Competing Organization” is defined as any organization that researches, develops, manufactures, markets, distributes and/or sells one or more Competing Products/Services.

 “Competing Products/Services” means any products, services or activities (including, without limitation, products, services or activities in the planning or development stage during the Non-Compete Period) that compete, directly or indirectly, in whole or in part, with one or more of the material products, services or activities (including, without limitation, products, services or activities in the planning or development stage during the Non-Compete Period) produced, provided, or engaged in by Company or its affiliates at the time of your termination of employment with the Company and with which you worked or about which you obtained any trade secret or other Confidential Information at any time during the five (5) years immediately preceding your termination of employment with the Company.  “Material products, services or activities” means the development, manufacture or production of packaged potato, sweet potato, appetizer and vegetable products for the retail, foodservice or institutional channels. If the products manufactured, sold or marketed by the Company are expanded at any time during Employee's employment, such additional products will be deemed to be “Material products, services or activities” for all purposes under this Agreement.

Prohibited Capacity” is defined as (a) any same or similar capacity to that you held at any time during the last three (3) years of employment with Company prior to the date of your termination of employment from the Company; (b) any executive or managerial capacity; (c) any marketing or sales capacity; or (d) any capacity in which your knowledge of Confidential Information would render your assistance to a Competing Organization a competitive advantage.

Restricted Geographic Area” is defined as all countries, territories, parishes, municipalities and states in which the Company is doing business or is selling its products at the time of your termination of employment with the Company, including but not limited to every parish and municipality in the state of Louisiana.1 You acknowledge that this geographic scope is reasonable given your position with the Company, the international scope of the Company’s business; and the fact that you could compete with the Company from anywhere the Company does business.


1These Louisiana parishes currently include Acadia, Allen, Ascension, Assumption, Avoyelles, Beauregard, Bienville, Bossier, Caddo, Calcasieu, Caldwell, Cameron, Catahoula, Claiborne, Concordia, De Soto, East Baton Rouge, East Carroll, East Feliciana, Evangeline, Franklin, Grant, Iberia, Iberville, Jackson, Jefferson, Jefferson Davis, La Salle, Lafayette, Lafourche, Lincoln, Livingston, Madison, Morehouse, Natchitoches, Orleans, Ouachita, Plaquemines, Pointe Coupee, Rapides, Red River, Richland, Sabine, St. Bernard, St. Charles, St. Helena, St. James, St. John The Baptist, St. Landry, St. Martin, St. Mary, St. Tammany, Tangipahoa, Tensas, Terrebonne, Union, Vermilion, Vernon, Washington, Webster, West Baton Rouge, West Carroll, West Feliciana and Winn.

 


 

4.  Non-Disparagement.  You shall make no public statements, or request, cause or solicit any third party to make any public statements that are in any way inconsistent with the terms of your employment with the Company. You further agree not to make any disparaging remarks or take any action now, or at any time in the future, that could be detrimental to the reputation of the Company, or any of its directors, officers or employees.

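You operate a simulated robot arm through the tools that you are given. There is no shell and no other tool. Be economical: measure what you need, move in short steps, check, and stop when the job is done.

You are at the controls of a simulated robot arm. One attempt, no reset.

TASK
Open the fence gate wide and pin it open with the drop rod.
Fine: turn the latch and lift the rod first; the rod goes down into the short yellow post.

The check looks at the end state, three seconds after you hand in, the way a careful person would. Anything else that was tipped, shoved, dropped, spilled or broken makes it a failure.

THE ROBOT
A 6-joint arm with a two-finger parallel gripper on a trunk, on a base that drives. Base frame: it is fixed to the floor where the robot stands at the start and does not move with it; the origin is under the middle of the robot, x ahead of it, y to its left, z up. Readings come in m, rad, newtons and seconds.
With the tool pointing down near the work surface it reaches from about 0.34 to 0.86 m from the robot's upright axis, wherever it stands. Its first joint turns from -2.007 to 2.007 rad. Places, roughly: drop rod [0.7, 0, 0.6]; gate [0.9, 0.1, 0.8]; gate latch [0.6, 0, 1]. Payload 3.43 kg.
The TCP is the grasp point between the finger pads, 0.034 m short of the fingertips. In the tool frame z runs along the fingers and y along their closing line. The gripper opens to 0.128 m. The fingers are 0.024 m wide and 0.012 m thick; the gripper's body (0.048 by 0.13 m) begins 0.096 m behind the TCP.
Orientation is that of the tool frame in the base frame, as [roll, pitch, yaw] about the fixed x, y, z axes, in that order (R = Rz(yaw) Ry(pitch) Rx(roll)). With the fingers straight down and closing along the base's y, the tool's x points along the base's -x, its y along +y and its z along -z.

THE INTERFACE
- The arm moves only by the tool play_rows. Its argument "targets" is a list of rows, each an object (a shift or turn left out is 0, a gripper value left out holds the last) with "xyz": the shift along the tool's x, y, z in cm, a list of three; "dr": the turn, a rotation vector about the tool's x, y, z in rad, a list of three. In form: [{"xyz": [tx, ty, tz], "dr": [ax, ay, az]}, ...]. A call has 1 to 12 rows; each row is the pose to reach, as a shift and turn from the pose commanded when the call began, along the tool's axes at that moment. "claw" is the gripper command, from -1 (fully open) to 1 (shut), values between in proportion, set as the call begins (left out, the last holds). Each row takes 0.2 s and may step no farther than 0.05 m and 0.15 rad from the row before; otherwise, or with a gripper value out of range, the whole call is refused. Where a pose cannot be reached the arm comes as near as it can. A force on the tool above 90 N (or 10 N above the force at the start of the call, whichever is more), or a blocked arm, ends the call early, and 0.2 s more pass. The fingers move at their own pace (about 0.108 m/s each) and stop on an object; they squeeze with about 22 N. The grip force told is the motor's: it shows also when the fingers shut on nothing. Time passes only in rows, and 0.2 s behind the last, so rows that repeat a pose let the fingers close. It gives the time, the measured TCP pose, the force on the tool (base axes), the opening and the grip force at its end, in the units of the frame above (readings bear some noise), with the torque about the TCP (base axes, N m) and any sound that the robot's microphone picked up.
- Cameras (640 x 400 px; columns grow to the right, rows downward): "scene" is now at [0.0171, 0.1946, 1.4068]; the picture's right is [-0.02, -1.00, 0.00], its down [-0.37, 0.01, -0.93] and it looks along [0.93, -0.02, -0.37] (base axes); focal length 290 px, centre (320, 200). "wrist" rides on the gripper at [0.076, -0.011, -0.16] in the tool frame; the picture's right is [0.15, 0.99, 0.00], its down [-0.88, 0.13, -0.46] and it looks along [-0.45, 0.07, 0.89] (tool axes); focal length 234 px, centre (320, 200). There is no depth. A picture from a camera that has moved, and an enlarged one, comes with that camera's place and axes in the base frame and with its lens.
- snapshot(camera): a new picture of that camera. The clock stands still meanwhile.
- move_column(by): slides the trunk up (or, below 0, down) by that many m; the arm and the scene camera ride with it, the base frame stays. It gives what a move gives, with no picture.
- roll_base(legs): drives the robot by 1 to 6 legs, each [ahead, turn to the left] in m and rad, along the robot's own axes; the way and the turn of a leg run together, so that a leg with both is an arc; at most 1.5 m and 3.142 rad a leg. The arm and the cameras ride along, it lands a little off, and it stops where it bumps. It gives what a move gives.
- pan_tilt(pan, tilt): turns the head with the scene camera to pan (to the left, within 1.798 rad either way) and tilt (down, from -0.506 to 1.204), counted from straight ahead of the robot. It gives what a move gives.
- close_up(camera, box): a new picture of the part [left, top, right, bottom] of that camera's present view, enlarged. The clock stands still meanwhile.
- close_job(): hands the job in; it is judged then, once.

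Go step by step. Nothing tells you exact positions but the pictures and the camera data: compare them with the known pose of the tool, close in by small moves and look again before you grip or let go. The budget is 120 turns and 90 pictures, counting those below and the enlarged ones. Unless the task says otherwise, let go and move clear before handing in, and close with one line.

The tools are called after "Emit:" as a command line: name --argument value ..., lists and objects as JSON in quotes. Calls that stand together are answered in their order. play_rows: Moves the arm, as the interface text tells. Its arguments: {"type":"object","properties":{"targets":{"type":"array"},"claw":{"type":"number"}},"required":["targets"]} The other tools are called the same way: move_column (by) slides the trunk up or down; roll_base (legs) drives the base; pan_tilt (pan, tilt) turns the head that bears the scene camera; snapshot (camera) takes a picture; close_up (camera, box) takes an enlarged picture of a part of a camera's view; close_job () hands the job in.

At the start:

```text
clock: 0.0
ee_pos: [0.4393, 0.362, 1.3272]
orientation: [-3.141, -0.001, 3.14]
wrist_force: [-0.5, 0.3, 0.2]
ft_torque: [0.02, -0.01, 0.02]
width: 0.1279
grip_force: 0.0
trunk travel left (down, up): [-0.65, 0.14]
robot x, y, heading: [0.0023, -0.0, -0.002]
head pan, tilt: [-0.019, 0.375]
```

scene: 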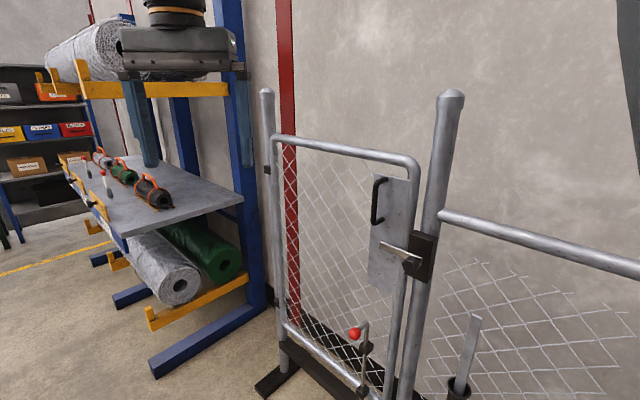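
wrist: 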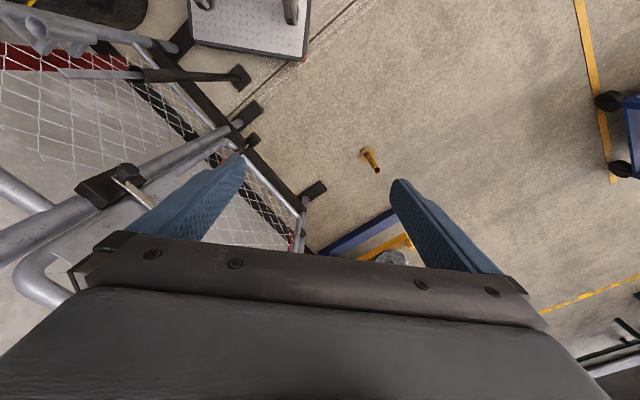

5.  Protected Rights.  Nothing contained in this Agreement limits your ability to file a charge or complaint with the Equal Employment Opportunity Commission, the National Labor Relations Board, the Occupational Safety and Health Administration, the Securities and Exchange Commission or any other federal, state or local governmental agency or commission (“Government Agencies”).  Further, this Agreement does not limit your ability to communicate with any Government Agencies or otherwise participate in any investigation or proceeding that may be conducted by any Government Agency, including providing documents or other information, without notice to the Company.  Likewise, this Agreement does not limit your right to receive a monetary award for information provided to any Government Agencies.

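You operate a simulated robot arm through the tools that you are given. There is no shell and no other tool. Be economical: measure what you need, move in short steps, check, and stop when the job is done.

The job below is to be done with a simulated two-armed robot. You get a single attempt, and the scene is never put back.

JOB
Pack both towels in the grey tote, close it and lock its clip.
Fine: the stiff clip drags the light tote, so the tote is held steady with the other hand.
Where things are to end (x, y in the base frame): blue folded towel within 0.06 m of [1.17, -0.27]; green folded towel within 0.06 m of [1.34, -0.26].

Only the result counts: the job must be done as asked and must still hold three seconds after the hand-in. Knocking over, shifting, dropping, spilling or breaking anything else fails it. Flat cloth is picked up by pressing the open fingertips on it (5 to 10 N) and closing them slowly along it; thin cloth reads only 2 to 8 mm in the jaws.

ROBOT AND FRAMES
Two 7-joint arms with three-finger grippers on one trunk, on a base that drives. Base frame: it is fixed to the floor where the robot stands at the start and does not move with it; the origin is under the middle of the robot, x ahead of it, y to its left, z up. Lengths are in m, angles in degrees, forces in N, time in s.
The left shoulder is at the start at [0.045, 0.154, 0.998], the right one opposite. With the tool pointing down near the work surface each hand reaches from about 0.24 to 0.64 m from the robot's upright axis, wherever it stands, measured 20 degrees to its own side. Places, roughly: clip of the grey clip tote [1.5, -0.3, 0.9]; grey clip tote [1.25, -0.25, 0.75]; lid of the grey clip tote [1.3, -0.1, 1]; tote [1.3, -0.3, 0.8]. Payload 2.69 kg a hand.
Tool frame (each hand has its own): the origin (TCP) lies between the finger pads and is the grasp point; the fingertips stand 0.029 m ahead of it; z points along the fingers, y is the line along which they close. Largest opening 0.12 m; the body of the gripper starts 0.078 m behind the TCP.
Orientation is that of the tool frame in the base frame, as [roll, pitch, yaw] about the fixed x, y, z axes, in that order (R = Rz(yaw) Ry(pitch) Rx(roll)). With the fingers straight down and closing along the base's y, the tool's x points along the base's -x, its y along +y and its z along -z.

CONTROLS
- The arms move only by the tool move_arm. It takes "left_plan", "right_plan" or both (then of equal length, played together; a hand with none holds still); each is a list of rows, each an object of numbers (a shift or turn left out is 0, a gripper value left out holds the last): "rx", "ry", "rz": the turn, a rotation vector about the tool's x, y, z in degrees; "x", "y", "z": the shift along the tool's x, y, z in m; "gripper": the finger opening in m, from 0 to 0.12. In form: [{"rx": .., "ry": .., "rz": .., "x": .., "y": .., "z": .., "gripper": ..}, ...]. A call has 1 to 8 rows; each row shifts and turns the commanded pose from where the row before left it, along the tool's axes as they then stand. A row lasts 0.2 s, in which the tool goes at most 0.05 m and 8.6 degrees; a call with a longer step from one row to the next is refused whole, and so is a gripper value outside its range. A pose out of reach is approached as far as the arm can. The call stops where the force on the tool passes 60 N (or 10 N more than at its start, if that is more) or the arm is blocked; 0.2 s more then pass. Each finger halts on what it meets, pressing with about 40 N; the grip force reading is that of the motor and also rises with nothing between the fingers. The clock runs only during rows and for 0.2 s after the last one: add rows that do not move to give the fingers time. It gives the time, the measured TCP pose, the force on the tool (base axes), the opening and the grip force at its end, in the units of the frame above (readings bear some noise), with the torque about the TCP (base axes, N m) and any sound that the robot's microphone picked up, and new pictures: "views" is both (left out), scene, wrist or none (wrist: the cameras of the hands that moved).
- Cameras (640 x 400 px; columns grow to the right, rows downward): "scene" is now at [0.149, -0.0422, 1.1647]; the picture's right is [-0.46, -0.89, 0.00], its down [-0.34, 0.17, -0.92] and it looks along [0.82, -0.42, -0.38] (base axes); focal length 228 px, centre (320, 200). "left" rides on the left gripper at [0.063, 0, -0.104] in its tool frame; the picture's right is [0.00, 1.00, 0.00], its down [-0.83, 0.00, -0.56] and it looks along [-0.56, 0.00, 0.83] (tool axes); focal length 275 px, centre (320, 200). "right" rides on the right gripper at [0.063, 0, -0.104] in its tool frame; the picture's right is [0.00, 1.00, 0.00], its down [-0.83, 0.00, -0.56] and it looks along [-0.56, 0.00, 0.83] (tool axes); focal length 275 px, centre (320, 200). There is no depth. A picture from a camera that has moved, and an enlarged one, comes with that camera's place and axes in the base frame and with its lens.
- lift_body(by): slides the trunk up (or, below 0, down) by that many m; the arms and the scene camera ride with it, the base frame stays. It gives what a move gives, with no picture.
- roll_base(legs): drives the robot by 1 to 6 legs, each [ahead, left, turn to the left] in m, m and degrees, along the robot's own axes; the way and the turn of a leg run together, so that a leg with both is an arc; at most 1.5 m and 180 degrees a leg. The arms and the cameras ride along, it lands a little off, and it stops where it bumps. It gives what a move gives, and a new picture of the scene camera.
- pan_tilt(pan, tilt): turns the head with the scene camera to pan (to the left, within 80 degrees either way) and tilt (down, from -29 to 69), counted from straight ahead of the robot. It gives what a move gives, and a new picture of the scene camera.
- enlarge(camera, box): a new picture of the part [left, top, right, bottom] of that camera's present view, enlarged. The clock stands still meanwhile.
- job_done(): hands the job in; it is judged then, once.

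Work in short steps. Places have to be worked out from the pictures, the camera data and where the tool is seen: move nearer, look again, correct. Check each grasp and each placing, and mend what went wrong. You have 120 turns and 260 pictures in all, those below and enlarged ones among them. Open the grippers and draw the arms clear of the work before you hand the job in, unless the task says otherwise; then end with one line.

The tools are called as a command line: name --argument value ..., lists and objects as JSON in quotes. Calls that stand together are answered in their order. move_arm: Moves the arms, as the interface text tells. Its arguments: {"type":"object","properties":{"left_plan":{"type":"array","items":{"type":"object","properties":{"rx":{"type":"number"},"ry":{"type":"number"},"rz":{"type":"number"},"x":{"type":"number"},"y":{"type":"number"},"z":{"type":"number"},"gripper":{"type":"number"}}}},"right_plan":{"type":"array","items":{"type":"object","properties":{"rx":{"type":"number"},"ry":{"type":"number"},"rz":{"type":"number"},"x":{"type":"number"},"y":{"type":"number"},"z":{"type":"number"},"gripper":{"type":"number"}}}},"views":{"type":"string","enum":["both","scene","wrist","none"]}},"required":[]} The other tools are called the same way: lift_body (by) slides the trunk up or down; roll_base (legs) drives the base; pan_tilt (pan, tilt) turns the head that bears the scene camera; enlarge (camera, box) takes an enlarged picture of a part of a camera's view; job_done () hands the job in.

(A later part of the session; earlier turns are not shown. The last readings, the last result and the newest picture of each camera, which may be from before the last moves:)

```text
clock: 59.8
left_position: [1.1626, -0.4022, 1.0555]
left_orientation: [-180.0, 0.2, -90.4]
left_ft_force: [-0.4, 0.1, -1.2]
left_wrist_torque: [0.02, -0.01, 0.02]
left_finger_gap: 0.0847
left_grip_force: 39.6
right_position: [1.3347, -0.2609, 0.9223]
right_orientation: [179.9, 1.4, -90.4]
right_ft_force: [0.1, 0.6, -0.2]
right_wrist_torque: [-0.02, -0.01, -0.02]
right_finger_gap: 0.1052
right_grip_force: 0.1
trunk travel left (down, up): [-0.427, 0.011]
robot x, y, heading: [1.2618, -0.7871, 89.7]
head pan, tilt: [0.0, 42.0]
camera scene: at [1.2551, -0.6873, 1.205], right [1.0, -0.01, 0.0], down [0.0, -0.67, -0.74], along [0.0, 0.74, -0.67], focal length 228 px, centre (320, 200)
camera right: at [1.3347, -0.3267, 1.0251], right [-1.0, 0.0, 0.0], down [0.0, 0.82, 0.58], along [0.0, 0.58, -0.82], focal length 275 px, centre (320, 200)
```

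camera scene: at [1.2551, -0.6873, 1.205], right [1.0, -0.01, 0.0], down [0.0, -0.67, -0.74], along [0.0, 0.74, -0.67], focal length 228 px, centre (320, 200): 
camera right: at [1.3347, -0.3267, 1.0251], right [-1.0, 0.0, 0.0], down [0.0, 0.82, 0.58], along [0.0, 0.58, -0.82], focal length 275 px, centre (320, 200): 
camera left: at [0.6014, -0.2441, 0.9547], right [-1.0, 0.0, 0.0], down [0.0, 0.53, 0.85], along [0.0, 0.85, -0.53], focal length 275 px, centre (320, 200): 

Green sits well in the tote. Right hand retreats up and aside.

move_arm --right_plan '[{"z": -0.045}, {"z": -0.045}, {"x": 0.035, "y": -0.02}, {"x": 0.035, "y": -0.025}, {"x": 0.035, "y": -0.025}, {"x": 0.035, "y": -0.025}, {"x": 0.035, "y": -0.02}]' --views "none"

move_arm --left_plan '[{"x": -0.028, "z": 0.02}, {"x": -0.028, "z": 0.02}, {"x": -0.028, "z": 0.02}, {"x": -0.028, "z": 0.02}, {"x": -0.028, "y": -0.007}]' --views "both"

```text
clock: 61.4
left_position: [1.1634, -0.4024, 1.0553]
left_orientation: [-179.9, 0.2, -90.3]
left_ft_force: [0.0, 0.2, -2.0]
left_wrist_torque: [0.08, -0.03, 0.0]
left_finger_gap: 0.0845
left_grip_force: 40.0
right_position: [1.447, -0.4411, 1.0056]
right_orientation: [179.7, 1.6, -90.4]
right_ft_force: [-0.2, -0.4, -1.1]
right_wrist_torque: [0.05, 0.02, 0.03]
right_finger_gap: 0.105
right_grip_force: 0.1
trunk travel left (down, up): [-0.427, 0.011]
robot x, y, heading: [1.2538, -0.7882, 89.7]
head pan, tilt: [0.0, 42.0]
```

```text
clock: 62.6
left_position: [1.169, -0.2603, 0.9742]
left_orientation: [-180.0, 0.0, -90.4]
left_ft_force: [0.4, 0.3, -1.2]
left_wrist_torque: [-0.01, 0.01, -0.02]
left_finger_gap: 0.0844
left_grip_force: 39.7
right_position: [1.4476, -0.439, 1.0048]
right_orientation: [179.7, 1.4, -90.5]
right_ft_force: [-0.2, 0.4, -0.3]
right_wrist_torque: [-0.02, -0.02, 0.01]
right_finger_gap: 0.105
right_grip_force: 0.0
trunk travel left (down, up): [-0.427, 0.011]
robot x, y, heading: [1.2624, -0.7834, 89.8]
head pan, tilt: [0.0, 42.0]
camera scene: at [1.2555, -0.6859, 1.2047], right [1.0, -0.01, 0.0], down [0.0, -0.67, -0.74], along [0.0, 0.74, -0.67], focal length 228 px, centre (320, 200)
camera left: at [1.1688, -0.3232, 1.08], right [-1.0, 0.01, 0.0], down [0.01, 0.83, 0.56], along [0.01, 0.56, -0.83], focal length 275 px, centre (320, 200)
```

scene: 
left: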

6.  Acknowledgement.  You recognize and acknowledge that due to the nature of your work and the scope of the Company’s business activities and product offering, the Company has legitimate business interests to be protected against the activities set forth in this paragraph, and that the restrictions of said paragraph are reasonable and will not interfere with your future employment opportunities after the termination of your employment with the Company.  You acknowledge that a violation of the restrictive covenants set forth in paragraphs 1, 2, 3 and 4 above would cause irreparable damage to the Company, and that in the event of a breach or threatened breach, the Company would be entitled to injunctive relief, without the posting of any bond, in addition to any other such relief as may be appropriate at law or in equity.

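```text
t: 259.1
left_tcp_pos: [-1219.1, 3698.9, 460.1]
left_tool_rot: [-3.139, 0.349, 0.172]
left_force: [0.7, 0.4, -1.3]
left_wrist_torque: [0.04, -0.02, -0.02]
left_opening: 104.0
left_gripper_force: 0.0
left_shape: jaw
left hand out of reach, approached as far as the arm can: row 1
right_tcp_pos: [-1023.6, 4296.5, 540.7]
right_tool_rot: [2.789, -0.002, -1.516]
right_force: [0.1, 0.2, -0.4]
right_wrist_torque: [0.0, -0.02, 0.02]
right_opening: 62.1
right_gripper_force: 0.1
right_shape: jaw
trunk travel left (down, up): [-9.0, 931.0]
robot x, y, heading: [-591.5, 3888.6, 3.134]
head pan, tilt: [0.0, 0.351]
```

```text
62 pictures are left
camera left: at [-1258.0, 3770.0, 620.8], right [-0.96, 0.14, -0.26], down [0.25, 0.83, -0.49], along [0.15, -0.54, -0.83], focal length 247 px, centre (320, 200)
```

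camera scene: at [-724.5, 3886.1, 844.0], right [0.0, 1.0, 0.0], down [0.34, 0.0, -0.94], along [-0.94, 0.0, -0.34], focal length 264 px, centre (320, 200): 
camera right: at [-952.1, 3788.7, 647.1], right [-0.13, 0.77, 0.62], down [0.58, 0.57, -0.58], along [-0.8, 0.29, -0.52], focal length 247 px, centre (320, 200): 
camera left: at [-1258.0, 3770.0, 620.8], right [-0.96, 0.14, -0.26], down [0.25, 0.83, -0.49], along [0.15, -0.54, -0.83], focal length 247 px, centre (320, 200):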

7.  Reformation. If any of the restrictive covenants provided in this Agreement are determined to be invalid or unenforceable for any reason, such determination shall not affect the remaining terms, provisions or paragraphs of this Agreement, which shall continue to be given full force and effect.  If such invalidity or unenforceability relates to the duration of the covenant or restriction or the geographical area included therein, you hereby specifically agree that the court making such determination shall modify the duration and/or geographical area of such covenant or restriction and/or delete such specific terms or phrases which the court shall deem necessary to permit enforcement of such covenant or restriction in such modified form, and that the covenant or restriction shall be enforced in such modified form.  Should any court find any covenant or restriction in this Agreement to be invalid or unenforceable, or enforceable only in modified form, any such finding shall apply only in the jurisdiction of such court and shall not serve to alter or amend this Agreement in any other jurisdiction.

8.  Notice to Prospective Employers.  You agree that, in the event that you desire to accept employment with any other employer within 12 months after your termination from employment with the Company for any reason, you will provide written notice to the Company disclosing: (i) the identity of the prospective employer, (ii) the terms of your employment offer with the prospective employer, (iii) the nature of your duties with the prospective employer, (iv) the products and services provided by the prospective employer, and (v) the geographic area in which you will be working as an employee of the prospective employer.  In addition, you agree that you will disclose to any prospective employer the terms and conditions of your post-employment obligations to the Company under the terms of this Agreement.

9.  Arbitration and Attorneys’ Fees.  Any legal action initiated to enforce any provision of this Agreement shall be subject to Section 10 of the Plan, including those provisions regarding arbitration and attorneys’ fees.